[START Data extract]
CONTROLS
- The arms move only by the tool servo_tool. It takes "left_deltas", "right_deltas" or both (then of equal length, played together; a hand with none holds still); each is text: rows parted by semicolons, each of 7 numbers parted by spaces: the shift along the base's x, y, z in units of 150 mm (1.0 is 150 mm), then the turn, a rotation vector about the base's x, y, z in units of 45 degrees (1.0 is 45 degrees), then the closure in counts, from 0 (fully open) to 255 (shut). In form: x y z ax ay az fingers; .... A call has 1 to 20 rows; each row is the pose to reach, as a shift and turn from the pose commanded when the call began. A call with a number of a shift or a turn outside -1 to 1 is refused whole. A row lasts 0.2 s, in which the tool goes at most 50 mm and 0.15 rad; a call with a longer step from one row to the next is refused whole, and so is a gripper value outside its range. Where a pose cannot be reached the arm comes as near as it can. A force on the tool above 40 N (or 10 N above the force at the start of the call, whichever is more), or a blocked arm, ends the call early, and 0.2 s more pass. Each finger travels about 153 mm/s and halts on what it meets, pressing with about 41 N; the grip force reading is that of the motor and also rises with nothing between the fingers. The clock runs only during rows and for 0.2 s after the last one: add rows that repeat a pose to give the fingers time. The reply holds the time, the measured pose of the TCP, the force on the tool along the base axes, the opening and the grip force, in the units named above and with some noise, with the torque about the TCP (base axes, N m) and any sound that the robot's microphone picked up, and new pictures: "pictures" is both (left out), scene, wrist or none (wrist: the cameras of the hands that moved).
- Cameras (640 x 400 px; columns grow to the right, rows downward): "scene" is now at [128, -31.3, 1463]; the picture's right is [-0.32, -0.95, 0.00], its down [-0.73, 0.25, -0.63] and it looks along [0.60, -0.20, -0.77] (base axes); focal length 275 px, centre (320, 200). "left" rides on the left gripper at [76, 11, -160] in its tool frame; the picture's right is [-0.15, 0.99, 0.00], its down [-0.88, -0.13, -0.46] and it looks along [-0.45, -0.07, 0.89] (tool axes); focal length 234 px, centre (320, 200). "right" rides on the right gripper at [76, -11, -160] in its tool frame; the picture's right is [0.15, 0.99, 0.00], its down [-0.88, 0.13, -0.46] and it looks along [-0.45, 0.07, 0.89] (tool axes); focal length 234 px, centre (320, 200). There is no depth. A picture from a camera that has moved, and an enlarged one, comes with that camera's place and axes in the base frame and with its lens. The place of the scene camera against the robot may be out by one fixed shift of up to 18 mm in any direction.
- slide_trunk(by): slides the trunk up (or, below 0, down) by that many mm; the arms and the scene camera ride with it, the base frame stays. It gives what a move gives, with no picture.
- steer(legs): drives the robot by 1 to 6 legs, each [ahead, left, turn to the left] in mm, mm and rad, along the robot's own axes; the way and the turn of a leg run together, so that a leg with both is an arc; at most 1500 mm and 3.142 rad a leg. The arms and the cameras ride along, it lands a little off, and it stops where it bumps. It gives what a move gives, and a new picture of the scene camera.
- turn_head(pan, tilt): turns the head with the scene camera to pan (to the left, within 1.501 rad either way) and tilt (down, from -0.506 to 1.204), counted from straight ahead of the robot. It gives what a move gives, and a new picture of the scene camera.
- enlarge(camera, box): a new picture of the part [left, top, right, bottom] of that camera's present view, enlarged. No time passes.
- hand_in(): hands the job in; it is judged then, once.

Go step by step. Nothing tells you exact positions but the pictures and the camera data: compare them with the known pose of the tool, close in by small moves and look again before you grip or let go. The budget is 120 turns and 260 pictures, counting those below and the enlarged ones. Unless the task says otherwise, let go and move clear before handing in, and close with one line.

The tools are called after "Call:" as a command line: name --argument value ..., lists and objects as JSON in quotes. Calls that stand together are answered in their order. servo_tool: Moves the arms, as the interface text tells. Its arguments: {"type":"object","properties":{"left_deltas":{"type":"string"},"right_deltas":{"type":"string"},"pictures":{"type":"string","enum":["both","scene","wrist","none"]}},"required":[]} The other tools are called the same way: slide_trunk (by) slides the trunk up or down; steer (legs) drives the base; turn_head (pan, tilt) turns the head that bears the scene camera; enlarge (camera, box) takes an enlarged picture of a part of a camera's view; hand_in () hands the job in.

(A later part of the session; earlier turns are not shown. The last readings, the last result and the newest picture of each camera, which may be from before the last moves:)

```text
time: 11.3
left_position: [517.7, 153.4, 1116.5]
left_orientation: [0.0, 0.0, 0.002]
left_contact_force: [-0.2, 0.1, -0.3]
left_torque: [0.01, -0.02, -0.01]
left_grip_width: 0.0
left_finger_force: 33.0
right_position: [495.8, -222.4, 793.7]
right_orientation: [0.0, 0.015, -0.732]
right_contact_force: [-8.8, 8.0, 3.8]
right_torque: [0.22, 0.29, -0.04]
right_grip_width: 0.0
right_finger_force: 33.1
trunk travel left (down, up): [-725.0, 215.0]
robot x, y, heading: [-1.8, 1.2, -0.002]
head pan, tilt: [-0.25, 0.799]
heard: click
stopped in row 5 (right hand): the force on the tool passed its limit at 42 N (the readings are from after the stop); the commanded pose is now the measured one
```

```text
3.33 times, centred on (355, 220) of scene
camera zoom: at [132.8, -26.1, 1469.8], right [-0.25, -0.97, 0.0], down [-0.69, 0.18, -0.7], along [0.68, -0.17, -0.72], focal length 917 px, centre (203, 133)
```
[END Data extract]
-- Objective --
Copy out every line from the data above that has "view" in it.

-- Correct result --
- enlarge(camera, box): a new picture of the part [left, top, right, bottom] of that camera's present view, enlarged. No time passes.
The tools are called after "Call:" as a command line: name --argument value ..., lists and objects as JSON in quotes. Calls that stand together are answered in their order. servo_tool: Moves the arms, as the interface text tells. Its arguments: {"type":"object","properties":{"left_deltas":{"type":"string"},"right_deltas":{"type":"string"},"pictures":{"type":"string","enum":["both","scene","wrist","none"]}},"required":[]} The other tools are called the same way: slide_trunk (by) slides the trunk up or down; steer (legs) drives the base; turn_head (pan, tilt) turns the head that bears the scene camera; enlarge (camera, box) takes an enlarged picture of a part of a camera's view; hand_in () hands the job in.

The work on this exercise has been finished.